Emma fares much better here. Not only does Sontag seem to approve of her more than she does of the others—presenting her as a generous spirit rather than the slut of English morality tales, and as a victim of various injustices perpetrated on females in a male society—but, toward the end of the book, she even gives us a glimpse into Emma's consciousness, unmediated by the narrator's insistently knowing voice. In a brief, moving scene, as Emma is dancing in a drunken frenzy before Sir William's horrified guests, Sontag suddenly gives her a voice of her own—wild with sorrow and defiance, ardent in just the way Emma ought to be. For almost the first time, the novel comes alive.

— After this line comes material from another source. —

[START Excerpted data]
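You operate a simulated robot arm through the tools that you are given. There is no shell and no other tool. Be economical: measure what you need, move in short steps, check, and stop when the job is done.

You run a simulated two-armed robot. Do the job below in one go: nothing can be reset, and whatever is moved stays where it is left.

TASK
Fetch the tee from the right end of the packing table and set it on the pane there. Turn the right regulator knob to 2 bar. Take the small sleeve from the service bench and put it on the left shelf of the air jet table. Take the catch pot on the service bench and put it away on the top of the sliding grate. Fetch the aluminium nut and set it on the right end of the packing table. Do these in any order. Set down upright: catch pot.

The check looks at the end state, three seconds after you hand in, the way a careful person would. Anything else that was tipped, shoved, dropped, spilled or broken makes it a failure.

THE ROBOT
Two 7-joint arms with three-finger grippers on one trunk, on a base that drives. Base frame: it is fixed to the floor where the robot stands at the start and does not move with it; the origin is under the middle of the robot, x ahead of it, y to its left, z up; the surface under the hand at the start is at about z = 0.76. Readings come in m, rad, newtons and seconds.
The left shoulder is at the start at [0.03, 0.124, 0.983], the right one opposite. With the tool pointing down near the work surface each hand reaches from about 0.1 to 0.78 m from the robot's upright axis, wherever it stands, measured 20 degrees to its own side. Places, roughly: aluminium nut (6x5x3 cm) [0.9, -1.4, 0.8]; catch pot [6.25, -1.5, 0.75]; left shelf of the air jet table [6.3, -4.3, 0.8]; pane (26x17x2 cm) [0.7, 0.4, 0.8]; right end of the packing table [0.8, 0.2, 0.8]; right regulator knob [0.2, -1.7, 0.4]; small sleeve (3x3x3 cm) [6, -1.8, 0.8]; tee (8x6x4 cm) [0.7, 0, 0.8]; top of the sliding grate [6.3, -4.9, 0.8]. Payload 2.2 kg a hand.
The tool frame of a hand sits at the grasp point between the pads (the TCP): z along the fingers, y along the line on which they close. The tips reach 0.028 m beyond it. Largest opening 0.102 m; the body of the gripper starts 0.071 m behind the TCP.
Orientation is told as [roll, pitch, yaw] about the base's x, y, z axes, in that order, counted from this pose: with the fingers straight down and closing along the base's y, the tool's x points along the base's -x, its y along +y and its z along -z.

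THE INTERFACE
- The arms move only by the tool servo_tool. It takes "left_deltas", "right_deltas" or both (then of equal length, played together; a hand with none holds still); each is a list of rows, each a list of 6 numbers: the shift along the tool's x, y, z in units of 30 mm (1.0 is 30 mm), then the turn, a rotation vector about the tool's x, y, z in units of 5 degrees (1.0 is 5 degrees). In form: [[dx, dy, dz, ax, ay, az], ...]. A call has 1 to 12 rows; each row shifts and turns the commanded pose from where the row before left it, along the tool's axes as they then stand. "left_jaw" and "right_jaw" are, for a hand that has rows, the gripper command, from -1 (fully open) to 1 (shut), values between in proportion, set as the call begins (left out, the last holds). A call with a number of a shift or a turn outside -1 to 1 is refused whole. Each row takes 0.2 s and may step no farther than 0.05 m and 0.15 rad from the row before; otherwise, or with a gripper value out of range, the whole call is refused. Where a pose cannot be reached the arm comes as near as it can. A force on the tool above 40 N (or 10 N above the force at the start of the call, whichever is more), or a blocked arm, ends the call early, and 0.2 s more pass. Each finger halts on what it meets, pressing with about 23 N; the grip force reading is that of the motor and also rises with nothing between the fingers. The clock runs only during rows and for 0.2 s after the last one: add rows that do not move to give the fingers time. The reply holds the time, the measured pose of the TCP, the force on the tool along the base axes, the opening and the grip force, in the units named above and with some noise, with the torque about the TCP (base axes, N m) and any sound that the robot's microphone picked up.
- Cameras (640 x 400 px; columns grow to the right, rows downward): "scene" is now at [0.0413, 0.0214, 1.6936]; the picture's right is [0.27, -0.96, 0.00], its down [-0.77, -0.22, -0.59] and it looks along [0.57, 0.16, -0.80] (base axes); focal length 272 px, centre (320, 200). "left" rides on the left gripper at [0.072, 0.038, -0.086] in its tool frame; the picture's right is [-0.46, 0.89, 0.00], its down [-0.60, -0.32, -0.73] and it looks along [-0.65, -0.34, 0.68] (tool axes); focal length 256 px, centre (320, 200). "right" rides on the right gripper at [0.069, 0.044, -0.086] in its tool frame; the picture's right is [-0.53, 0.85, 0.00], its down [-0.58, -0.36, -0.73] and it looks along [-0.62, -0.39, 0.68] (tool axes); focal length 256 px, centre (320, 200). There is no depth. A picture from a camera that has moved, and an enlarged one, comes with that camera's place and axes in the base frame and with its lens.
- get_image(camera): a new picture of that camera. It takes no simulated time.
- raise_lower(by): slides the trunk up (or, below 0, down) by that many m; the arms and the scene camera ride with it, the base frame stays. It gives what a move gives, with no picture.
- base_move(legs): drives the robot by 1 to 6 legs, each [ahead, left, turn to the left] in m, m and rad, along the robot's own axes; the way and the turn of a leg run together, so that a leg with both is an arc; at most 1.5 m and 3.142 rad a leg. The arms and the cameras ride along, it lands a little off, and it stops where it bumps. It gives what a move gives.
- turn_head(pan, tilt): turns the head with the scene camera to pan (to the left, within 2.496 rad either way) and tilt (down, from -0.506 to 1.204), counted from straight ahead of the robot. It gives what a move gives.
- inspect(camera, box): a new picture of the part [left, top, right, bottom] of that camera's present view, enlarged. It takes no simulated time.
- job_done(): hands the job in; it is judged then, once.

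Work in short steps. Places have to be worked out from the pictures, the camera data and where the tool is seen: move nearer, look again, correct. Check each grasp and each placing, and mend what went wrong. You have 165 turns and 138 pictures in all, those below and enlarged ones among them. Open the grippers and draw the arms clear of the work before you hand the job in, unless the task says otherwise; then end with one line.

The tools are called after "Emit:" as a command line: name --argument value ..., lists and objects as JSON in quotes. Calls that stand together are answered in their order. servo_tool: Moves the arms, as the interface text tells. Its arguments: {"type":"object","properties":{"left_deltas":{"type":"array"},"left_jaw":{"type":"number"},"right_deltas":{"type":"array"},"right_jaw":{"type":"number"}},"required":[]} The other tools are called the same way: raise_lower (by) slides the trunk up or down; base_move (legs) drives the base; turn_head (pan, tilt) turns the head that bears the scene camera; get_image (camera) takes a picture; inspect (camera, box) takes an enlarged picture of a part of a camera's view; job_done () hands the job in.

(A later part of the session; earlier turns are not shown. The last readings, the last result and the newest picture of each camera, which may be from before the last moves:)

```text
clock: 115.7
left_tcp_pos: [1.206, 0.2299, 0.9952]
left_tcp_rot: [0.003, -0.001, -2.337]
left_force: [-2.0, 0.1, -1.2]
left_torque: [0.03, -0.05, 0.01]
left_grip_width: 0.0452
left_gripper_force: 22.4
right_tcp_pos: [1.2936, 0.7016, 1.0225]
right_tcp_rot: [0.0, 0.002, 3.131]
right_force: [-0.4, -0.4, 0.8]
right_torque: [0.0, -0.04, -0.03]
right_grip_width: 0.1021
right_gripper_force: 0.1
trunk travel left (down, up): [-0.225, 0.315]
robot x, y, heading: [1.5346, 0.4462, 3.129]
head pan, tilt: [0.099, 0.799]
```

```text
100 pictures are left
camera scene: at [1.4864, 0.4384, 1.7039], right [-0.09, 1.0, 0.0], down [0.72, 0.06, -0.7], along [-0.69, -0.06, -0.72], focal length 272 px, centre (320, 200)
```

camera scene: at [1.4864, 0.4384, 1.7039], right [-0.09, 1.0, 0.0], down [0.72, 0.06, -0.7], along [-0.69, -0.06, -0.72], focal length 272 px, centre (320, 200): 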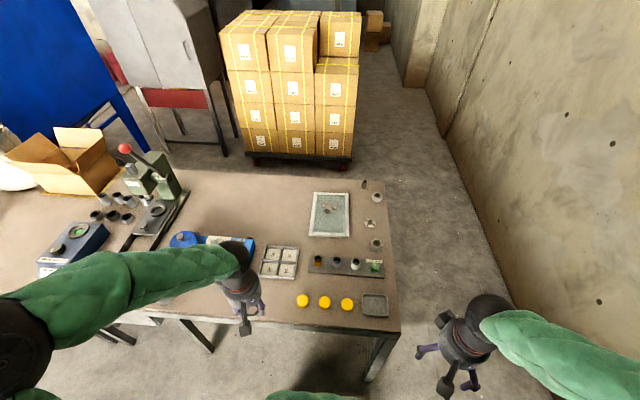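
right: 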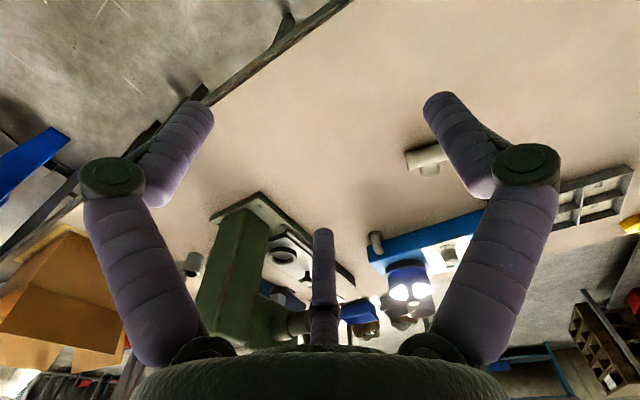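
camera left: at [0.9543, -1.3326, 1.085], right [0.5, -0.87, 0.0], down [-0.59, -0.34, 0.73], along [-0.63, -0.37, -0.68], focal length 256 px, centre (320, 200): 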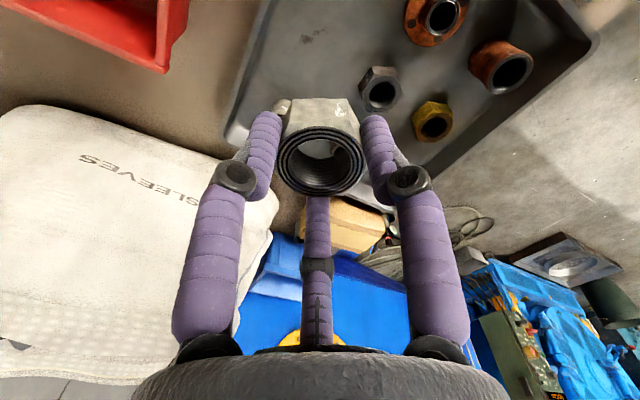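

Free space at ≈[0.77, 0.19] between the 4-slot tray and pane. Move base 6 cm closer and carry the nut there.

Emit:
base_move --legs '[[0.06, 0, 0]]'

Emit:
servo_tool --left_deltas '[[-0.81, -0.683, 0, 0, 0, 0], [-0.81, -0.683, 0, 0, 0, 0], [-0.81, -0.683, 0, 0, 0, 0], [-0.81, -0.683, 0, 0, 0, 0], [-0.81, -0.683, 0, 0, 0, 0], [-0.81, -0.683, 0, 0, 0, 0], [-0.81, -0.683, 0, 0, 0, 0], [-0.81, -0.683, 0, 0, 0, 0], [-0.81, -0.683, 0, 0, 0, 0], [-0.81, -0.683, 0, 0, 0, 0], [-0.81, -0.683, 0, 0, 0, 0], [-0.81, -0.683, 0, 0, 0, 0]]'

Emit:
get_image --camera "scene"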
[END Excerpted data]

Later still, Emma's ignorant, doting mother takes over briefly to tell the story in her own words, and once again we actually feel the presence of a live human being.

But in the end, apart from some vivid images of street scenes in Naples, of a rampaging mob, of Sir William's pathetic pet monkey, and of Emma dancing, the strongest impression one takes away from this book is of the suffocatingly humorless presence of Susan Sontag.

She has become by now a virtual icon of Mind, the ultimate "glamorous intellectual," as Vanity Fair puts it. Yet her chief strength may lie in nothing much more than the ability to assume a voice of authority at all times. In the case of The Volcano Lover, what this produces is a solemn rather than a serious novel, in which portentous observations are made in the tone of someone offering a glimpse of the Holy Grail.